The Ninth Circuit is not alone in holding that a probationer does not have a right to a preliminary revocation hearing when he is in custody awaiting prosecution on other charges. See e.g. United States v. Pardue, 363 F.3d 695, 697-98 (8th Cir. 2004) (stating Rule 32.1 applies "only to those individuals in custody solely for the violation of probation or supervised release" and finding the district court did not erroneously deny the defendant a preliminary hearing where he was being held on charges of committing state law crimes in addition to his supervised release violation) (emphasis added); United States v. Tucker, 524 F.2d 77, 78 (5th Cir. 1975) (holding that where probationer is incarcerated at the time of attempted revocation, "there is no immediate loss of freedom which would require the immediate probable cause hearing which the Morrissey and Gagnon Courts deemed necessary"); United States v. Soles, 336 Fed.Appx. 287, 289 (4th Cir. 2009) ("Fed.R.Crim.P. 32.1 applies only to those in custody solely for the violation of their supervised release."); United States v. Jackson, 2009 WL 5064337, *1 (8th Cir. Dec. 28, 2009) (unpublished) (holding Rule 32.1 "does not apply in this case because [the probationer] was already in custody for the federal drug crime when the court issued the warrant for violating his supervised release"); Wallace v. United States, 474 A.2d 401, 402-03 (D.C. 1984) (holding requirement that probationer receive a preliminary revocation hearing is inapplicable in cases where probationer is currently incarcerated pursuant to a pending prosecution for the commission of another crime); and Wilson v. State, 621 P.2d 1173, 1176 (Okla. Crim. App. 1980) ("It may be noted that the Due Process clause requirement of a preliminary hearing does not apply where the probationer or parolee is in custody on charges and for reasons separate from the revocation or acceleration proceedings.").

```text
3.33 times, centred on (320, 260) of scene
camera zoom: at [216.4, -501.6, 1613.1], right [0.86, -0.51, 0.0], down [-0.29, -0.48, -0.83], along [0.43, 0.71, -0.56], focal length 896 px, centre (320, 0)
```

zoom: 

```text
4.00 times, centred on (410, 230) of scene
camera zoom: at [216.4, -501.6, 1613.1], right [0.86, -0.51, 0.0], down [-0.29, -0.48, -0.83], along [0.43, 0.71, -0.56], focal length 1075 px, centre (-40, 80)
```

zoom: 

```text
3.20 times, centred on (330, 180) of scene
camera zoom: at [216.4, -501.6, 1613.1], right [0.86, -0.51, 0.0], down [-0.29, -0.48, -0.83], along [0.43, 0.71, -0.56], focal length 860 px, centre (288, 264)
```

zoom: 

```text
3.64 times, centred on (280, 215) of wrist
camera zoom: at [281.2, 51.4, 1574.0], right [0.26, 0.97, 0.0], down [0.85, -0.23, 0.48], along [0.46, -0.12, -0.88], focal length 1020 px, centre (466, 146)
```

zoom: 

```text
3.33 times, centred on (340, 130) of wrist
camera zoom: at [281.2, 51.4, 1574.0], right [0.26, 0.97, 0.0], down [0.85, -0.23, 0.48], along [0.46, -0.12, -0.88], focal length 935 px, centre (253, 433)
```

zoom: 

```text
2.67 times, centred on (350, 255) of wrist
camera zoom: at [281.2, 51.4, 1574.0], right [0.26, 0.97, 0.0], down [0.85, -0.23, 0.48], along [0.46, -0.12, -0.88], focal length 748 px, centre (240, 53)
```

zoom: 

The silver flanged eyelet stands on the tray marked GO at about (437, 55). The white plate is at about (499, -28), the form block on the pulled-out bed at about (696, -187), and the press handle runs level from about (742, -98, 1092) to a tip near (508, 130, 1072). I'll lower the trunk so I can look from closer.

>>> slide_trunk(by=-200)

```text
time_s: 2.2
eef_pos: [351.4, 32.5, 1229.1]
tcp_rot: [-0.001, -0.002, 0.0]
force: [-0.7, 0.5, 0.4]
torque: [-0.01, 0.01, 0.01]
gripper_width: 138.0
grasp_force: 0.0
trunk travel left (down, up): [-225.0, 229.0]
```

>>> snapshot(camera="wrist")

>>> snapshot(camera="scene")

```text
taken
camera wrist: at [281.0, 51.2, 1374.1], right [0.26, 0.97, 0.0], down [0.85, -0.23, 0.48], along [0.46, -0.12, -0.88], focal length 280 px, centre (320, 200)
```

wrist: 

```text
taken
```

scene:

Under the controlling precedent of this Circuit, and the weight of well-reasoned persuasive authority, the Court finds Petitioner has no right to a preliminary hearing. Accordingly, the Court reaffirms its denial of Petitioner's request for a preliminary hearing.
B. IT IS REASONABLE TO DELAY THE FINAL REVOCATION HEARING UNTIL AFTER PETITIONER'S NEW CRIMINAL CASE IS RESOLVED
Rule 32.1(b)(2) states that the district court "must hold the final revocation within a reasonable time." Under the circumstances of this case, the Court finds that it is reasonable to delay the final revocation hearing until after Petitioner's new case is resolved. See United States v. Jackson, 295 Fed.Appx. 592, 594 (4th Cir. 2008) (holding revocation hearing was not unreasonably delayed by deferring action on the violation pending resolution of new charge that was inextricably linked with that alleged in the supervised release violation).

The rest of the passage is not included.